Some of your other reviewers seem to take it amiss that Adler's book isn't written for everyone. Its written for people who are familiar with some of the basics of the history of the magazine -- who know and perhaps already have opinions about the works of Truman Capote or Hannah Arendt that first appeared in this magazine before becoming successful and extremely controversial books. If that sort of book is not one that will interest you then, well ... this is not the book for you. But its rather goofy to criticize the author for having written a book for someone other than yourself, isn't it? This is an excellent book given its target. Furthermore, I believe that even if I didn't fit the above description of this book, I might have learned a good deal from it about the craft of non-fiction prose. The discussion of the "characteristic structure" of Adam Gopnik's articles, on pp. 243-44, is a little gem of analysis -- and you don't have to have read Gopnik to appreciate it, since most people who read a good deal have reas authors who use the same faulty structure she describes here.

"I said that I would."

This book is terse, and I like it very much. Renata Adler has an interesting way of writing which combines extremely complicated sentences full of asides, commas, and em-dashes, with stripped-down delivery like, "He asked me to go to the meeting. I said that I would." Taken together her style is like ornate bullets.
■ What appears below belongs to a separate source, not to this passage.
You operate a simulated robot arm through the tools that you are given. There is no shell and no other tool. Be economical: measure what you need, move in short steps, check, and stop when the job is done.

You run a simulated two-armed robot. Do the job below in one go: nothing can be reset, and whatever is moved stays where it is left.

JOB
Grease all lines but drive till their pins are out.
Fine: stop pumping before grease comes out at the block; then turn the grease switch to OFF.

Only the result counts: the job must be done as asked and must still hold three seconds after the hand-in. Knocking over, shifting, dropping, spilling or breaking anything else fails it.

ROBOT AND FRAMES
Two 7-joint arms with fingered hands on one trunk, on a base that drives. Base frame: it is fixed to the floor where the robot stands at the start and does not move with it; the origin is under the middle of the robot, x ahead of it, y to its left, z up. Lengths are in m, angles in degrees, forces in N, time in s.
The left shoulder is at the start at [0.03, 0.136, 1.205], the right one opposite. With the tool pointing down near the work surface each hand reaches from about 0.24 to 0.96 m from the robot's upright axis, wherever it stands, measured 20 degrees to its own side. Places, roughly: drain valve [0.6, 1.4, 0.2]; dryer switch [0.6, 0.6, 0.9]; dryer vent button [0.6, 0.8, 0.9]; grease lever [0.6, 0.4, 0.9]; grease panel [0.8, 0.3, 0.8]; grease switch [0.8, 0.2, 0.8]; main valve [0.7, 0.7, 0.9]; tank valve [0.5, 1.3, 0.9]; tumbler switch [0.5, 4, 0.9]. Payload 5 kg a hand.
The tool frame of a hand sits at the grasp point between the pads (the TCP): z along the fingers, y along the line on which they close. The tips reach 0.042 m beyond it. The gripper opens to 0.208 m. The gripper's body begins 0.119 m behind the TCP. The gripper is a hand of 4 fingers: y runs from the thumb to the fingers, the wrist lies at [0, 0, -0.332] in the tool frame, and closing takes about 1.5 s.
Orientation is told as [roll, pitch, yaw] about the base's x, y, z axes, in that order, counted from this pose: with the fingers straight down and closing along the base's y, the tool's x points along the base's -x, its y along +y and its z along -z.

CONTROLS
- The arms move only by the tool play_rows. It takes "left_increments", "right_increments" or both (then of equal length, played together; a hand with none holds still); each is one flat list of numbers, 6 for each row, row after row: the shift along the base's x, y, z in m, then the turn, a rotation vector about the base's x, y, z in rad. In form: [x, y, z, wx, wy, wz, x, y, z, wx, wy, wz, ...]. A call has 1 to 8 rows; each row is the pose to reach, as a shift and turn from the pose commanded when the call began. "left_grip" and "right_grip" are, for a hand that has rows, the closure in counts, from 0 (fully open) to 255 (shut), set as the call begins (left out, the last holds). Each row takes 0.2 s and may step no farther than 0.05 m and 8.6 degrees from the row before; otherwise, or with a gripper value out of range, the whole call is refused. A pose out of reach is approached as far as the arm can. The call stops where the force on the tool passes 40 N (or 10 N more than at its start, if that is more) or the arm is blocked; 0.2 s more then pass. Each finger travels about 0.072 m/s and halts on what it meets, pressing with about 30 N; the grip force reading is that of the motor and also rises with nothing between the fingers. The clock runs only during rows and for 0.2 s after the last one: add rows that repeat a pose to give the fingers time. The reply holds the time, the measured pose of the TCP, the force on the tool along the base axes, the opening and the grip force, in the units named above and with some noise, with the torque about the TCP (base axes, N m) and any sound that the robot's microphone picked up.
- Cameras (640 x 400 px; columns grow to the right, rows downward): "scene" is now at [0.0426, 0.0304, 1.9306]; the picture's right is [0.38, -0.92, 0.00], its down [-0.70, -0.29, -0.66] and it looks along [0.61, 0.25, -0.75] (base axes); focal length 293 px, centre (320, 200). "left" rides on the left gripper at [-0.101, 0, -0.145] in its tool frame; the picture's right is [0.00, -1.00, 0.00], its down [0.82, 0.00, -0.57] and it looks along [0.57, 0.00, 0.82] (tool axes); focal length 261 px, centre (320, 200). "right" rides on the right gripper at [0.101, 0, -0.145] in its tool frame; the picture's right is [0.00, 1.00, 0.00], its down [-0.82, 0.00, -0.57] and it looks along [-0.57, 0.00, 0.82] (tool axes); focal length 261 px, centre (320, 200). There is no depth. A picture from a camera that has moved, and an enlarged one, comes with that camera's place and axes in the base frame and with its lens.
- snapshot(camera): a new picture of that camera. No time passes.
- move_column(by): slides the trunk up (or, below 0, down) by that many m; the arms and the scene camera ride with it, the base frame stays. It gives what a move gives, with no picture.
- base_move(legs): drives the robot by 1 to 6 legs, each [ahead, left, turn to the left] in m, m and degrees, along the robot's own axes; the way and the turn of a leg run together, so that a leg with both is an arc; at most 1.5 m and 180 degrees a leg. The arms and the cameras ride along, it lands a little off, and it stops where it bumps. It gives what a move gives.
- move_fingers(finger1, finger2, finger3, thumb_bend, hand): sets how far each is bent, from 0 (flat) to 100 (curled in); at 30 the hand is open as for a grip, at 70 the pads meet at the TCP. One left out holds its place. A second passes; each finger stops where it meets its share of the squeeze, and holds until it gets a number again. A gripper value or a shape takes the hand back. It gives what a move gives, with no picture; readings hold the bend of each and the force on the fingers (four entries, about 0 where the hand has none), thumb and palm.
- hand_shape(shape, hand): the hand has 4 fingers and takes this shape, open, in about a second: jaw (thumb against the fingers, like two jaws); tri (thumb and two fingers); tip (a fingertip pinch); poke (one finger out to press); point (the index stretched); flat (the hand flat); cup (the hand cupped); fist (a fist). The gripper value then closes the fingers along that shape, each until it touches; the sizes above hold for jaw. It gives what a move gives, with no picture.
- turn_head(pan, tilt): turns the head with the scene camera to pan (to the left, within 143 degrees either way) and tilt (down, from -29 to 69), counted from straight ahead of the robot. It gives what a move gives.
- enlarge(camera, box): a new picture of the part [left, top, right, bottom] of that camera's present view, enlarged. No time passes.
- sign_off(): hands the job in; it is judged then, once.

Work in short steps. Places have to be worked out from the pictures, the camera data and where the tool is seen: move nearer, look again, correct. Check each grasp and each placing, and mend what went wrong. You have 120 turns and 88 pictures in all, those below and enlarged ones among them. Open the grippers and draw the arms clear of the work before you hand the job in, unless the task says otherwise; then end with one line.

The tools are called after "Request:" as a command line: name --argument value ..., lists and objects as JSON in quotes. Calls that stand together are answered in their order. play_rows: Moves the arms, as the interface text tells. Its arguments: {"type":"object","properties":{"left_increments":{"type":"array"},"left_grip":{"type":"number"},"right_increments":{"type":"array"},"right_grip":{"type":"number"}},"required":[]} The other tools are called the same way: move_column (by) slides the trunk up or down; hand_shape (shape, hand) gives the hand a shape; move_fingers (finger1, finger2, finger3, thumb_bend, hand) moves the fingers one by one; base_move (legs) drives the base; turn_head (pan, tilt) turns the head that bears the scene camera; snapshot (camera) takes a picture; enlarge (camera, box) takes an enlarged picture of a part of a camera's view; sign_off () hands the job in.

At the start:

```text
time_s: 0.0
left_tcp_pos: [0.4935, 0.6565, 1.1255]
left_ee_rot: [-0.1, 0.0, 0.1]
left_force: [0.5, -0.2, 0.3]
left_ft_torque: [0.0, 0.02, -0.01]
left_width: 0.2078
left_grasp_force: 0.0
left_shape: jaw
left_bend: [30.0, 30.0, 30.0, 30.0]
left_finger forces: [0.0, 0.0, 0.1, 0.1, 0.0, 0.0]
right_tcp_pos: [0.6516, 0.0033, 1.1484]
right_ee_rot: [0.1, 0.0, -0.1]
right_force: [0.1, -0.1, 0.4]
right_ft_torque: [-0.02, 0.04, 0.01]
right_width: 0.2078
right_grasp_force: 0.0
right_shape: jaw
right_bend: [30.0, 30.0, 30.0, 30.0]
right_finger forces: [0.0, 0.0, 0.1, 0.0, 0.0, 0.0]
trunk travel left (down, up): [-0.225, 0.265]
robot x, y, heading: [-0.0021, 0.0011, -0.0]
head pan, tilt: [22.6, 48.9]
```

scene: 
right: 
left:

Adler obviously takes time to consider everything she puts on the page, and so she is a writer who is definite. The only drawback to this book is that it is too short--Adler is so good at portraying the bizarre and intricate relationships and politics at The New Yorker that I wish she'd taken more time to establish what the magazine used to be like, and why it is now "Gone." She's not even particularly snarky about the troops of fools who've been at the magazine, but gives an honest account of her experience.As someone who has been writing complaint letters to The New Yorker since the age of twelve I relish Adler's astute sniping, and I will be sending the book at once to my mother, who has been writing letters of complaint for much longer (she used to routinely send back all of the subscription inserts to demonstrate how annoying and content-free they were). It is true that there was a type of article that was a New Yorker piece and now that standard has dissolved; and the magazine has been disappointingly dumbed down from a Literary Publication to a subscription-driven Conde Nast rag. Do read this book if you have ever wondered what happened to the New Yorker since Harold Ross. And the next time you want to blast off a letter to David Remnick, just send highlighted pages of "Gone" instead.

Office Politics

What a great book, fascinating, beautifully written. As a 25+ year New Yorker reader, I suspect Ms. Adler has it about right. (Obviously she has a unique frame of reference; that's OK, isn't it?) People who don't like this book just can't handle the ambivalence, ambiguity, potential for multiple interpretations, and contradictions that make life interesting. Anyone who works with a group of very intelligent, sensitive, competitive people will identify with some of the office politics Ms. Adler describes.

A great book

Renata Adler is tougher and smarter than everyone she has ever criticized. This book not only provides a unique inside look at literary life in Manhattan; it also offers a devastating critique of journalism in our time. Widely misrepresented as nothing more than an ad homininem attack on some of her former colleagues, "Gone" is actually something much broader than that: a lament for the decline and fall of American culture. Not since George Orwell has any journalist been so willing to speak so many unwelcome truths. That is the real reason her brilliant work has inspired so much vitriol.